Dalam isi surat Inspektorat Jendral Kemendagri tertanggal 18 Oktober 2024 tersebut meminta Plt Bupati Rohil untuk dapat hadir pada tanggal 22 Oktober 2024 tanpa diwakili dan menghadap Plh Inspektorat Khusus Kemendagri untuk memberikan Penjelasan klarifikasi atau informasi, surat ini dilayangkan atas laporan masyarakat terkait adanya dugaan penyalahgunaan wewenang oleh Plt.Bupati Rohil .
Beredarnya surat ini memicu beragam reaksi di kalangan masyarakat Rohil, terutama di tengah situasi kampanye menjelang Pilkada yang semakin memanas.
Sebagian masyarkat menduga bahwa surat panggilan itu karena Plt Bupati Rohil H.Sulaiman melakukan dugaan penyaahgunaan wewenang jabatan memberhentikan dan mengangkat 20 orang Pjs Penghulu baru di Kabupaten Rohil menjelang Pilkada .padahal dalam surat tersebut tidak dijelaskan apa penyalahgunaan wewenang yang dilakukan Plt Bupati Rohil
Sebagian lagi menduga bahwa pemberhentian dan pengangkatan Pj Penghulu tersebut sudah sesuai dengan Undang Undang dan merupakan solusi tepat untuk menjaga netralitas aparatur desa menjelang Pilkada diharapkan tidak ada kepentingan politik dari pihak yang diangkat, sehingga pelayanan publik di desa tetap berjalan dengan baik.
Salah seorang Pensiunan PNS yang tidak mau namanya disebutkan merasa aneh, surat yang sifatnya rahasia kenapa bisa berseleweran bebas di media sosial, ” Ungkapnya .
” Surat yang bersifat rahasia dari instansi seperti Inspektorat Jenderal Kemendagri biasanya termasuk dalam kategori informasi yang dikecualikan sesuai dengan Pasal 17 huruf (e) Undang-Undang Nomor 14 Tahun 2008 tentang Keterbukaan Informasi Publik
yaitu mengungkapkan rahasia jabatan negara.

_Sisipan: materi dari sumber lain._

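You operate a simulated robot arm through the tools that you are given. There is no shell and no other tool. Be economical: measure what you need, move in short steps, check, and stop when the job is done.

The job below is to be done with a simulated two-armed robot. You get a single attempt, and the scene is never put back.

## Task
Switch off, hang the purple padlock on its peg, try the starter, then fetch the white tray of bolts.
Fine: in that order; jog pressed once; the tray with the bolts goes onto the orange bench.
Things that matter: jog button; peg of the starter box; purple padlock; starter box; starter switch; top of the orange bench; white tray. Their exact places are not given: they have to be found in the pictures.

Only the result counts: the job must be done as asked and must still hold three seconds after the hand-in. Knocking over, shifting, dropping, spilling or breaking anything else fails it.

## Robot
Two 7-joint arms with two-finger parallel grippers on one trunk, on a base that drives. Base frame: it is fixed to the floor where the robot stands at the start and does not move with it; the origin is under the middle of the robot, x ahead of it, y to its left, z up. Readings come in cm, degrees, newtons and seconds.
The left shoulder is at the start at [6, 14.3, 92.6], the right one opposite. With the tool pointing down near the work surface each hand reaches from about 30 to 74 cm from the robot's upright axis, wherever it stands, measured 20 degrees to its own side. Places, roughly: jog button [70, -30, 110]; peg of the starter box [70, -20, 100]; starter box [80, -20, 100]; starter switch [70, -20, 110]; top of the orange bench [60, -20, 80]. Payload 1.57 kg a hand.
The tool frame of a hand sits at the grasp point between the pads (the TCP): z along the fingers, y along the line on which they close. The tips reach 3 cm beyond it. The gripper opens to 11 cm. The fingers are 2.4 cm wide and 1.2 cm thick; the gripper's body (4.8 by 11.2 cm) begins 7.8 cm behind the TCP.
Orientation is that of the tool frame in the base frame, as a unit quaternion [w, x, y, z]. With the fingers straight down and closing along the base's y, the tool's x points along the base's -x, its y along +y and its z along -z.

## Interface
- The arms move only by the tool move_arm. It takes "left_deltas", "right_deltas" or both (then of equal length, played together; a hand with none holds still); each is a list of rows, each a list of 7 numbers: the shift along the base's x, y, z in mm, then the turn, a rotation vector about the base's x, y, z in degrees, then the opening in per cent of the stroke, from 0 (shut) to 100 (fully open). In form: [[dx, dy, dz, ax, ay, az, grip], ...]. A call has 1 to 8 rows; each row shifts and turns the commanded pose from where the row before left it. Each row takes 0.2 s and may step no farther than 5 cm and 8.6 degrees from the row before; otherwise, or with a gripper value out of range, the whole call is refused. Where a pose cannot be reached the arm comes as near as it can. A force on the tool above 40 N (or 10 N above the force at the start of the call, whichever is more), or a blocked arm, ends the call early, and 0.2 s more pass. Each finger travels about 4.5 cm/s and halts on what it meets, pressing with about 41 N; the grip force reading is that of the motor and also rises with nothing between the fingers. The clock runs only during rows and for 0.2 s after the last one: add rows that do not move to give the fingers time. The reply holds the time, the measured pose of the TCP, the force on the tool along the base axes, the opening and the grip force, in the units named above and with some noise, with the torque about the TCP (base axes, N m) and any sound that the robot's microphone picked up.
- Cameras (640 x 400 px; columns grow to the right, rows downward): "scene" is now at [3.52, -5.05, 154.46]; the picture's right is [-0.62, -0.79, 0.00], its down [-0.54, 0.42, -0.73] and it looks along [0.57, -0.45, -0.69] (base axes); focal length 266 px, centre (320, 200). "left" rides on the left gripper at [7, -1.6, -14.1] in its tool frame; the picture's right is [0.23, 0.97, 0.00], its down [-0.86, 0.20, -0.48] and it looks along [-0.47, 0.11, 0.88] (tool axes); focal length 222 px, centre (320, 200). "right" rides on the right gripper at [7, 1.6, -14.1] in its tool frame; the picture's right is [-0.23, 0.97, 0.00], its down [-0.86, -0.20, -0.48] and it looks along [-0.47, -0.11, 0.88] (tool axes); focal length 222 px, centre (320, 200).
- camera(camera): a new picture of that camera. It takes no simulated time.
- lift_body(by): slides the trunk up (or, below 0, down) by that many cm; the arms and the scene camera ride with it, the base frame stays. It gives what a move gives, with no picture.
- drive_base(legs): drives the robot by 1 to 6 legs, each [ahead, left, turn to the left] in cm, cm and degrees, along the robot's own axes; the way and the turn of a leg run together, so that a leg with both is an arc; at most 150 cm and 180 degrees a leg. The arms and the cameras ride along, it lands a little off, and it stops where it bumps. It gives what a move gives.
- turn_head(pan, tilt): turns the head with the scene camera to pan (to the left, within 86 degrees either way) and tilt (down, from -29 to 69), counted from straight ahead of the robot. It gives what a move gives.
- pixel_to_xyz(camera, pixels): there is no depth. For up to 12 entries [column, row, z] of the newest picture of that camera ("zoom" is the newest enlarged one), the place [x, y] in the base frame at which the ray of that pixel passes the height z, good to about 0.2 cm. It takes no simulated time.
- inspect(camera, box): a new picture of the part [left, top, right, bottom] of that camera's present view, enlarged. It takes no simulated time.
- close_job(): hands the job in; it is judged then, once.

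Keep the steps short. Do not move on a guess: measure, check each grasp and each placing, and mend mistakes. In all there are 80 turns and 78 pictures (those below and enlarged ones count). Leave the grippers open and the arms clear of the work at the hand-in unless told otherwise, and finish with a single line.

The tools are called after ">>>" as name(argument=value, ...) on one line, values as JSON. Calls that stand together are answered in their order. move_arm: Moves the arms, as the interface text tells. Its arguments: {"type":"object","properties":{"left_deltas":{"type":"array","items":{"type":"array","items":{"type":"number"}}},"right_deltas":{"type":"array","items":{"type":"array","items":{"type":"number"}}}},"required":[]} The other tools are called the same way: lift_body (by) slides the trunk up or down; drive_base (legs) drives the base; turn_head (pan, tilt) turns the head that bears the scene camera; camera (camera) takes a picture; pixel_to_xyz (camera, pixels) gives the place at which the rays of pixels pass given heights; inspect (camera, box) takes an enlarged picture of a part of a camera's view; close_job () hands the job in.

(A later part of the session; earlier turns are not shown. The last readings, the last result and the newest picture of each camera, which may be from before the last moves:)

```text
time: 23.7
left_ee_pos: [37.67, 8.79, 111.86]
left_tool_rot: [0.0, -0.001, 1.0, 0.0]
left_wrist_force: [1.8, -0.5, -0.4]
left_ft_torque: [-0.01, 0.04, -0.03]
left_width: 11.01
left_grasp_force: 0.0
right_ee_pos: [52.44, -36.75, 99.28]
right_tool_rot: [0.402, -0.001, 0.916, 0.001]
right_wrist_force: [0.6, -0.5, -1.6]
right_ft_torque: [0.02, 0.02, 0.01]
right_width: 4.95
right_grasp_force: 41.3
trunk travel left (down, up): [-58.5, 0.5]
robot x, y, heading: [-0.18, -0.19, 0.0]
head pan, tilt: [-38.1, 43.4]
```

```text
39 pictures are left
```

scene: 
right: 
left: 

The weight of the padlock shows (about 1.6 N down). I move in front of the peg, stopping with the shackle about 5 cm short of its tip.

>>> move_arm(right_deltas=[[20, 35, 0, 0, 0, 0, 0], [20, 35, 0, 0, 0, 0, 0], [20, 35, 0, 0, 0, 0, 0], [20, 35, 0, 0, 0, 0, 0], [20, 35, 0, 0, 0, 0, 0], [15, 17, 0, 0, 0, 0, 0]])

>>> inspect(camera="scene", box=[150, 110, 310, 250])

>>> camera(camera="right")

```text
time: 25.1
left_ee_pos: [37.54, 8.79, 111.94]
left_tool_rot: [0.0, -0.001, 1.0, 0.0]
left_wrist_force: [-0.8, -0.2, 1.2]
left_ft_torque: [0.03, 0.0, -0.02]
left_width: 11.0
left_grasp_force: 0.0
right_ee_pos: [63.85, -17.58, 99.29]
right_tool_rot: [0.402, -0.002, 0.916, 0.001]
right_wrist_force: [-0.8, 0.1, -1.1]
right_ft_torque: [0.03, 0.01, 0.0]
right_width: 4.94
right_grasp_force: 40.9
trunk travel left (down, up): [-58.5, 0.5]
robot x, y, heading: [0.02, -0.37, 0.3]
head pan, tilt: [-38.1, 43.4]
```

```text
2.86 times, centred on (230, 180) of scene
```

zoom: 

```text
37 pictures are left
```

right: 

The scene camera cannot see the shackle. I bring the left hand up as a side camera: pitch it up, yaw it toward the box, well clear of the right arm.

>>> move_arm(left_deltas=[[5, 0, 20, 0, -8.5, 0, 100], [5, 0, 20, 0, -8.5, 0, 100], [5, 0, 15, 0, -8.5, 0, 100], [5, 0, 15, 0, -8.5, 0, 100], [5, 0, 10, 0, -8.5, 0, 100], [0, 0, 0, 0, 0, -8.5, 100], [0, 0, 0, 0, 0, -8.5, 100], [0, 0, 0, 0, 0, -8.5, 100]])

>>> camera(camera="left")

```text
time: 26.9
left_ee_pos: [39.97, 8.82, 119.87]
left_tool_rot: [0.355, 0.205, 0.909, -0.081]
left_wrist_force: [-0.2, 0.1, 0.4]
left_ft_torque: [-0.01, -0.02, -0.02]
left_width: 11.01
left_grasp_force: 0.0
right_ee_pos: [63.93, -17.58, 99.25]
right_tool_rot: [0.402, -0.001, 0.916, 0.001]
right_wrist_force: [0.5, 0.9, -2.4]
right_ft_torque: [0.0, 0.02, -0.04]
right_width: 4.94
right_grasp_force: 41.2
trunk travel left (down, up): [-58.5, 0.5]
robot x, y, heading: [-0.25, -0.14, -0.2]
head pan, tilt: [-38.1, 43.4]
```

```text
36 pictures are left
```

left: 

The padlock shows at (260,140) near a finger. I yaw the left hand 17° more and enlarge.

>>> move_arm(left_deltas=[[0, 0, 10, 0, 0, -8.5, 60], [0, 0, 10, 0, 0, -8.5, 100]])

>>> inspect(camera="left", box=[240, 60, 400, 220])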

” Penyebarluasan dokumen semacam itu dapat melanggar hukum dan menimbulkan konsekuensi pidana atau administratif. Oleh karena itu, penyebaran surat bersifat rahasia kepada publik bertentangan dengan ketentuan dalam UU KIP. ” Ungkapnya kepada media ini .
Terkait Polemik pro kontra atas Kebijakan yang dilakukan oleh Pj Bupati Rokan Hilir ini , Lembaga Independen Pembawa Suara Transparansi (INPEST) menanggapi polemik ini , “bahwa surat dari Dirjen Bina Pemerintahan Desa dengan tegas melarang perangkat desa terlibat dalam kampanye dan bila dilakukan dapat diberhentikan sementara atau diberhentikan dari jabatannya, sehingga mutasi terhadap penghulu yang melanggar UU harus di jatuhkan sanksi sesuai dengan arahan UU, Kebijakan yang dilakukan oleh Pj Bupati Rokan Hilir sudah benar dan tidak melanggar UU ,”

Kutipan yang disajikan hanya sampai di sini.